Saharudin merupakan satu-satunya petugas Balai Taman Nasional Gunung Rinjani (BTNGR) yang berada di atas pegunungan ketika terjadi gempa bumi dengan magnitudo 6,4 yang mengguncang Pulau Lombok, Nusa Tenggara Barat, pada 29 Juli 2018.

Saat terjadinya bencana alam tersebut, pria kelahiran Kabupaten Lombok Tengah itu melakukan patroli rutin sambil mengawasi aktivitas para wisatawan di jalur pendakian, dan melakukan bersih-bersih sampah.
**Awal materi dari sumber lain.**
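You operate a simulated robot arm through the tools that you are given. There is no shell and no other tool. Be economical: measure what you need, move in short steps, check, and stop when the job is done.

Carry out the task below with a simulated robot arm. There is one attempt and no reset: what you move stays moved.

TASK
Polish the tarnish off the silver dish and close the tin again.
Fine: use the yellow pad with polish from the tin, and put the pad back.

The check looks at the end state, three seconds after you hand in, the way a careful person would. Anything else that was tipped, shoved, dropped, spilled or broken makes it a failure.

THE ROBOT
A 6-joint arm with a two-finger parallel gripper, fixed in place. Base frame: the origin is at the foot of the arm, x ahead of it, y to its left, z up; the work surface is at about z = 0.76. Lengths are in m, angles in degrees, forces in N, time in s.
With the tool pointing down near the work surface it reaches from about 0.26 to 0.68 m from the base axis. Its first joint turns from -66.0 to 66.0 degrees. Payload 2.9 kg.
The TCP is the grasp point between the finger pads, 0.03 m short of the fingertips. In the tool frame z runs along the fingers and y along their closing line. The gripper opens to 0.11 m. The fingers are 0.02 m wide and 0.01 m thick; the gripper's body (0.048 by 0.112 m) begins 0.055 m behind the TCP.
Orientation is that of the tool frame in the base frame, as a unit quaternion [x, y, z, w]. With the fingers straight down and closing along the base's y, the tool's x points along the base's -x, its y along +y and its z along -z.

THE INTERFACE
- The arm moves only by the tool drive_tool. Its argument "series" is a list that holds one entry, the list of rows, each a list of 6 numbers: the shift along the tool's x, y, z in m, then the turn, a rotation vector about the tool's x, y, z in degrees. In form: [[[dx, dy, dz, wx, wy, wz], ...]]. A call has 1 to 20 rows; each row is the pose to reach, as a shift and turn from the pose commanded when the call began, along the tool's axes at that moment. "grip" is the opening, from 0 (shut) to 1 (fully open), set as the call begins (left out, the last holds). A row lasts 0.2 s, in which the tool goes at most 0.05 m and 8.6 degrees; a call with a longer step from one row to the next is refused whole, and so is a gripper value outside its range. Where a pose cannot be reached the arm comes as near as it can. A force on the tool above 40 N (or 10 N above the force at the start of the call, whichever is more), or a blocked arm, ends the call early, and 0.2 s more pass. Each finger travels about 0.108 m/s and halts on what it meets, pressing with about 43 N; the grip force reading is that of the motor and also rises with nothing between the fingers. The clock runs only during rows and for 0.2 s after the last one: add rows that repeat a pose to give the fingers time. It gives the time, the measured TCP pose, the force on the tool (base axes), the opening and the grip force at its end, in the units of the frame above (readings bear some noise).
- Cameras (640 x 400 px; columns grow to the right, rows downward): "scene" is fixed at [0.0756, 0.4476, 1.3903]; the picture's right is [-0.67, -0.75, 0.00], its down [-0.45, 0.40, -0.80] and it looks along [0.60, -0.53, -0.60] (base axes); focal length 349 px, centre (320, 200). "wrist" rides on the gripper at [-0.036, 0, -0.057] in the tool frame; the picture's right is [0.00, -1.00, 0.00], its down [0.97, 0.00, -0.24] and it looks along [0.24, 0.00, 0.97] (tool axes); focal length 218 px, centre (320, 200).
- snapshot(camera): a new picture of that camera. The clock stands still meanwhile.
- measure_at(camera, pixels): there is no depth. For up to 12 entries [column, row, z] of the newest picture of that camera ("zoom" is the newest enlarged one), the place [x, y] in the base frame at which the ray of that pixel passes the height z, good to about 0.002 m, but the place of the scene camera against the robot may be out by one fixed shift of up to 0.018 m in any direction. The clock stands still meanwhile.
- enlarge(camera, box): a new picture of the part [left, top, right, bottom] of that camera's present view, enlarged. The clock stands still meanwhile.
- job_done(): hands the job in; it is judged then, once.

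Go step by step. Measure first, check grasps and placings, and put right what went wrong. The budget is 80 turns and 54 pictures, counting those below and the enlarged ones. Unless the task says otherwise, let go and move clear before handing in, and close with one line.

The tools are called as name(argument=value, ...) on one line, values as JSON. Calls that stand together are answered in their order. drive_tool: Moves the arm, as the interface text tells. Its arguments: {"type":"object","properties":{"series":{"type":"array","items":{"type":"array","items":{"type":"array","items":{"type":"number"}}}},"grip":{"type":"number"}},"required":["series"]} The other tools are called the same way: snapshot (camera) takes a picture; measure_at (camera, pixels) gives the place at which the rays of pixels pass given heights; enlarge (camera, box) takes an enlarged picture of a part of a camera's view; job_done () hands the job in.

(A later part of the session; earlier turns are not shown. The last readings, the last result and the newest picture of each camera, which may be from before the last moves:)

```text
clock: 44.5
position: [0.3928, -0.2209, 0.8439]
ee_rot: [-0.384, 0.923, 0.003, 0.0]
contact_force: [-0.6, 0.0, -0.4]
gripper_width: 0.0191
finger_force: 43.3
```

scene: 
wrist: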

Suami dari Wisari tersebut mengaku tidak mengetahui apa sebenarnya yang terjadi ketika material tanah dan bebatuan berhamburan dari atas dan menimbulkan suara gemuruh yang menakutkan. Yang dirasakan ketika itu hanya guncangan kuat.

Ribuan wisatawan yang sedang menikmati keindahan pemandangan Gunung Rinjani di pagi itu dilanda kepanikan. Masing-masing berupaya menyelamatkan diri dari batu besar runtuhan tebing yang siap merenggut nyawa mereka

Saharudin mengaku beruntung telepon selulernya masih aktif dan mendapatkan sinyal yang masih bagus, meskipun berada di atas punggung Gunung Rinjani berketinggian 3.726 meter dari permukaan laut (mdpl).

Berbekal alat telekomunikasi tersebut, Saharudin menghubungi rekan-rekannya di kantor BTNGR Resort Sembalun. Informasi melegakan pun diterima bahwa telah terjadi gempa bumi dan bukan gunung yang meletus.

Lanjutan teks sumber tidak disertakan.